Ok, now I can tell.....

Discussion in 'Curio & Relics Forum' started by robsguns, Jun 7, 2004.

  1. robsguns

    robsguns Member

    Apr 24, 2004
    Jacksonville, NC

    1909 Argentines, complete except for the stock. I ordered one of each. These are the turned down bolts, carbines I guess, though they dont say carbine in the description. I've emailed and confirmed. Darn near any stock will fit these, so thats not an issue. I just love the one I already have, so I figured what the heck, these are a good buy, in my opinion. You can get a stock set from Numrich if you want, for about 50.00, but I'm not sure you'll get what you want, I've never had a warm fuzzy for Numrich. I might chance it after the Argies arrive, if the ones I get are really nice.
  2. Xracer

    Xracer *TFF Admin Staff Mediator*

    Sounds like a good deal Rob.

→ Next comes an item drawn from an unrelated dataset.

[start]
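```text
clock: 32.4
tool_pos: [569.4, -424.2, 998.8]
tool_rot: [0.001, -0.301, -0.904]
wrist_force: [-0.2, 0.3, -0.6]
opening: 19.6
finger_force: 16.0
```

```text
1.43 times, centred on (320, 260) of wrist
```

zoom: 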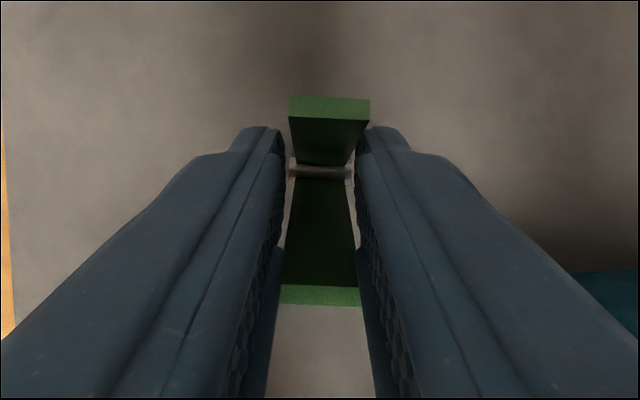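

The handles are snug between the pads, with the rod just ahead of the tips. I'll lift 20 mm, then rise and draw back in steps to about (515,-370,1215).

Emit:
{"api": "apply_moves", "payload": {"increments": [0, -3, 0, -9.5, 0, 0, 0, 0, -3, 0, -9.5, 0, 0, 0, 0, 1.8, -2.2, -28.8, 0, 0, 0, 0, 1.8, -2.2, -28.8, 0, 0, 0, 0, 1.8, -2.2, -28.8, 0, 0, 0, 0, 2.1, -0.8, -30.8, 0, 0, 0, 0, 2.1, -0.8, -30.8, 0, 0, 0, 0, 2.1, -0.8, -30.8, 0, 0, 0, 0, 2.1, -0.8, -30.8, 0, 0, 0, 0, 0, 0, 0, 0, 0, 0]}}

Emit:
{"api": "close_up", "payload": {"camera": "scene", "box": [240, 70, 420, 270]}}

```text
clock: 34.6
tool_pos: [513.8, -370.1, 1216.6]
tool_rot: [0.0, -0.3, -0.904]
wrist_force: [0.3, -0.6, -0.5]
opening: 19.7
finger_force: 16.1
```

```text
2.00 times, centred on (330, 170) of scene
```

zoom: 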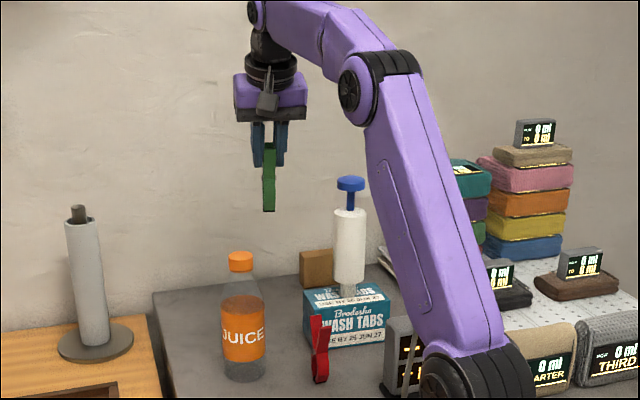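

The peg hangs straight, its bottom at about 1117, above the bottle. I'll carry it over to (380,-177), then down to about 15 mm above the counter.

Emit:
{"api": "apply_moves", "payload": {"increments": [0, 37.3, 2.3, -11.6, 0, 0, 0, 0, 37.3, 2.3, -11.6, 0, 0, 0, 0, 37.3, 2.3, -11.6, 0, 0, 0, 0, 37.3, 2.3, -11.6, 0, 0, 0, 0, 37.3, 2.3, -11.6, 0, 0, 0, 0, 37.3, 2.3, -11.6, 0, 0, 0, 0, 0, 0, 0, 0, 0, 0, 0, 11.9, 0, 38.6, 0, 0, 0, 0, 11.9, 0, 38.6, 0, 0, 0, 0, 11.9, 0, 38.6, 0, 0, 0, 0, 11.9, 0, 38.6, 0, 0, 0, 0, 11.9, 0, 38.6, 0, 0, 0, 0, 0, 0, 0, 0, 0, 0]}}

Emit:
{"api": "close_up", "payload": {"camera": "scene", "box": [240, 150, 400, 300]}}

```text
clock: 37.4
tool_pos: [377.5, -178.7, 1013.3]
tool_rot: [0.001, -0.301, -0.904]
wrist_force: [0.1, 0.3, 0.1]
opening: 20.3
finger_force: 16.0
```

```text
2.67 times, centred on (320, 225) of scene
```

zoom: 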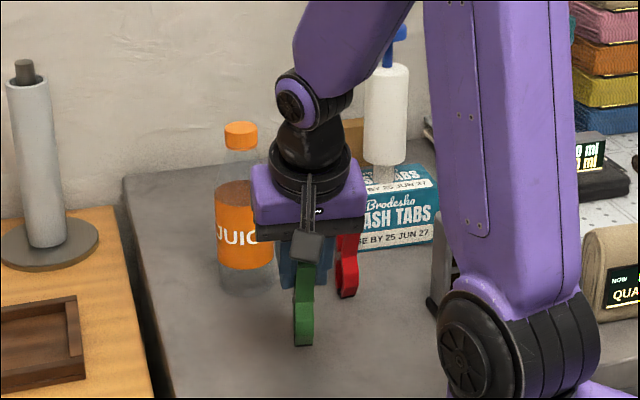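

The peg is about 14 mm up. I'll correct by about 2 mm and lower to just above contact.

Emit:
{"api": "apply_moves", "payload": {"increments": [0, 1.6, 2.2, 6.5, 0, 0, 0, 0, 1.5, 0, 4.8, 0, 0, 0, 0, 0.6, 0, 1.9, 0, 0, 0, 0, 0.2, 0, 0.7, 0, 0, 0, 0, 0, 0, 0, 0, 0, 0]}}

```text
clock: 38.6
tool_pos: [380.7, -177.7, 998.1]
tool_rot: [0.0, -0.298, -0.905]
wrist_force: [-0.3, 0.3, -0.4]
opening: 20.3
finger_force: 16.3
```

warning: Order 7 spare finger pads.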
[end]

The Argentine Mauser is a nice strong action, and 7.65x53mm is a fine hunting caliber (though not the easiest cartridge to find).

    I'm sure there are a whole bunch of aftermarket sporter stocks out there that'll fit that action.

  3. robsguns

    robsguns Member

    Apr 24, 2004
    Jacksonville, NC

    I received the rifles Friday. I've been cleaning and disassembling, not in that order. Anyway, the barrels are in good shape inside, but there is some heavy rust on one of them on the outside of the barrel. I'm wondering about just how much pitting is too much. There is light to moderate surface rust in many spots over both rifles. Some of the rust is not repairable, removable yes, but the pits will remain.

    One rifle can be described like this: receiver in the white, surface rust covers the receiver. Barrel bore extremely dirty, but good rifling. Some surface rust on the barrel, and other parts of the rifle, but in workable condition, with no repairs required.

    The other one is in similar condition, although I believe its receiver is suppose to be blue, and is just very worn. The front site is broken, not the base, just the site. This one is the one that has a barely visible crest on the receiver, but some of its parts have the 'hand in hand' mark on it, which is nice. The serial number on the bolt of this one is partially missing.

    All in all, these are not rifles for anyone that wants to do anything with them other than put a stock on it, throw it in the back of the truck and shoot it once in a while. You could sporterize one if you wanted, or spend a lot of time and/or money restoring one, but you would end up with a rifle that still isnt worth what you have into it, so I'd stick with just tossing a stock on one and using it as a rifle in the corner, back of the pickup seat, in a scabbard on the tractor, etc., and not worry about anyone or anything hurting it.

    So, in conclusion, collectors-dont bother, fans of the cartridge and action for shooting-go for it, and those that dont care what a gun looks like and would like to have a gun they dont have to ever worry about cleaning or having rust on it-this is your kind of gun.
  4. merc

    merc New Member

    Jun 30, 2003
    Pelham, NH
    Thanks for the report on your Mausers.
    That was a good report for anyone wanting to know what they would get without listening to the company's ad.
    I think that the price for what you describe is still a pretty good deal.
    It is always fun to buff the metal--reblue and oil everything--put on a cheapo, crappy stock that you refinished into a beauty yourself and viola.
    You will end up with a decent bang around rifle that looks 1/2 decent.